GIVEN EXERCISE ▸ I need the document extract continued from the place where it stops.

DOCUMENT EXTRACT ▸
自民党の「領土に関する特命委員会」で韓国鬱陵島を視察することになった。目的は、我が国固有の領土である竹島を事実上支配している韓国が竹島の領有問題についてどのような認識でいるかを、鬱陵島に存在する独島記念館を視察することにより知ることだった。その上で韓国の政治家や学者と意見交換しようという企画で、国会議員として何の問題もない視察だった。

私が参加を決めたのは7月初めで、視察団のメンバーは、団長新藤義孝衆議院議員、平沢勝栄衆議院議員、佐藤正久参議院議員と私の4人。ところが、出発の半月前ごろから韓国内で抗議運動が激化し、私たちの写真が燃やされ、日の丸が引き裂かれ、韓国の日本大使館の前で連日デモが行われた。その興奮ぶりは異常ともいうべきもので、警察高官から私に危険だからやめた方がよいと個人的に助言があったほどだ。

入国拒否理由に矛盾
自民党に対しても韓国側から圧力があったのか、28日に幹事長から国会日程を理由にストップがかかった。

結局、衆議院側の請暇願い(会期中、海外渡航する際の許可)は党の許可が下りずに院に提出されず、参議院の佐藤議員だけ請暇が了承された。

DATA SHOWN ▸
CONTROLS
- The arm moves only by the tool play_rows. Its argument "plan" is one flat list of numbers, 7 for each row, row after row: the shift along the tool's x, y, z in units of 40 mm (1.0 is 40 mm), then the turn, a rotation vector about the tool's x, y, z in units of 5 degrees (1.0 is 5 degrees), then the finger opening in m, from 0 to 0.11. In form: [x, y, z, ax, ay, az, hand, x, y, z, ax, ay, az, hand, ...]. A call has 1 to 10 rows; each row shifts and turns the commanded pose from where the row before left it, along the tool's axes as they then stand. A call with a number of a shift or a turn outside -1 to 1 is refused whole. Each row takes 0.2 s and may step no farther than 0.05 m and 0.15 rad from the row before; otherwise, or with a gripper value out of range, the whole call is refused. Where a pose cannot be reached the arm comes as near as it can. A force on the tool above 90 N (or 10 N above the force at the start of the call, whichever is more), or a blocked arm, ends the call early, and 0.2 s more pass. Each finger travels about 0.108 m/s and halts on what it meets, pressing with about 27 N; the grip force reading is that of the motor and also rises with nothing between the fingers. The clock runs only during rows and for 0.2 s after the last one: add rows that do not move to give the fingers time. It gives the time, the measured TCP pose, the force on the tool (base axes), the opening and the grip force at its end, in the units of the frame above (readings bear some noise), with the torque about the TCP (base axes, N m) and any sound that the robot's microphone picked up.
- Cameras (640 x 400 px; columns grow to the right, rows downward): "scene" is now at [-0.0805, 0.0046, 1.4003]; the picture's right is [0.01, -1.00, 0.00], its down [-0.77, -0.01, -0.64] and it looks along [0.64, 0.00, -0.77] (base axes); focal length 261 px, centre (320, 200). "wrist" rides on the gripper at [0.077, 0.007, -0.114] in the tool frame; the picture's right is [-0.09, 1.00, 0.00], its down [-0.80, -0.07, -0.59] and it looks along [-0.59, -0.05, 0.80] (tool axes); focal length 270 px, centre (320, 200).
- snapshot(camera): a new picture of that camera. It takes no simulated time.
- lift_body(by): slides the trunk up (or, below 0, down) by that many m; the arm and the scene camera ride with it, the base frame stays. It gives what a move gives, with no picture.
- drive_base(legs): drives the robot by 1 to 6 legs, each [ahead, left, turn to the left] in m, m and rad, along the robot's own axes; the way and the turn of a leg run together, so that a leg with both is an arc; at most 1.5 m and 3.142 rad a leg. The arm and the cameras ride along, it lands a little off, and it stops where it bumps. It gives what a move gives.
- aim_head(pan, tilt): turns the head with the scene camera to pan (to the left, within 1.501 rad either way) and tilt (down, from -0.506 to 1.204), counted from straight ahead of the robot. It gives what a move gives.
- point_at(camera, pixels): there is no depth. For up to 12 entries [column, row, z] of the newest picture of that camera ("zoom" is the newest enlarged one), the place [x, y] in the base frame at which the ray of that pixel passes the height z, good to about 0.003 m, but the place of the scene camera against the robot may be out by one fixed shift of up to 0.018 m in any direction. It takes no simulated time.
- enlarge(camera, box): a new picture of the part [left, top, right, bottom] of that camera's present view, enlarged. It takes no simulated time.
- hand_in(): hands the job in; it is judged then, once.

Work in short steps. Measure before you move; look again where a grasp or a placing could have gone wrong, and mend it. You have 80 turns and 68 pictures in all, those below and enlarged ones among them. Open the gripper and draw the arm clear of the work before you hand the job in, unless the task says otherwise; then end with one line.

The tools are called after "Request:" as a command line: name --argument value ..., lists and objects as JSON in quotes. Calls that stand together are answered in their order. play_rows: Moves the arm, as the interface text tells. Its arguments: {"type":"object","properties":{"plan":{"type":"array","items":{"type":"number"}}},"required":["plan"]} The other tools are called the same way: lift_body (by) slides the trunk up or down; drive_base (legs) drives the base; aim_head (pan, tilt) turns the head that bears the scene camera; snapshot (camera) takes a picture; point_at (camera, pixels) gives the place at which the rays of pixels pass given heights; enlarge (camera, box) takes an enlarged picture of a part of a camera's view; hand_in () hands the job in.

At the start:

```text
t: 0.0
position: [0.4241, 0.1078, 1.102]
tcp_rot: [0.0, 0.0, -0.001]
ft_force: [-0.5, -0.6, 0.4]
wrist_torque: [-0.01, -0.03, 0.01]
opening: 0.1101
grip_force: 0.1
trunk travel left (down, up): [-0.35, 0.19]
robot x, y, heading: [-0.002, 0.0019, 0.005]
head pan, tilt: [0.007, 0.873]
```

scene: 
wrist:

FINAL RESULT ▸
8月1日午前、新藤団長、佐藤議員、私の3人が韓国金浦空港に着くと、飛行機から屈強の護衛に囲まれて二重扉の応接室のような所に連れて行かれた。そこへ空港の入国事務所の女性所長が来て、入国を禁止すると通告された。

その理由は「大韓民国の利益や公共の安全を害する行動をする恐れがあると認める相当の理由がある者」(出入国管理法3条)に当たるからという。ところが、所長が説明した入国拒否の理由は、私たちの身辺の安全を確保できないことと、二国間の関係に悪影響を及ぼすという2点だった。

奇妙なことに、所長の説明と適用条文は正反対の内容だった。私たちが危険にさらされるという理由で、私たちが危険人物(テロリスト)という条文を適用したのだから。

見せかけの友好に決別を
日本にも入国拒否理由として同じ内容の条文がある。法務省の説明では、これはまさしく伝家の宝刀で、最後の最後に適用する。日本では過去1回しか適用したことがないということだった。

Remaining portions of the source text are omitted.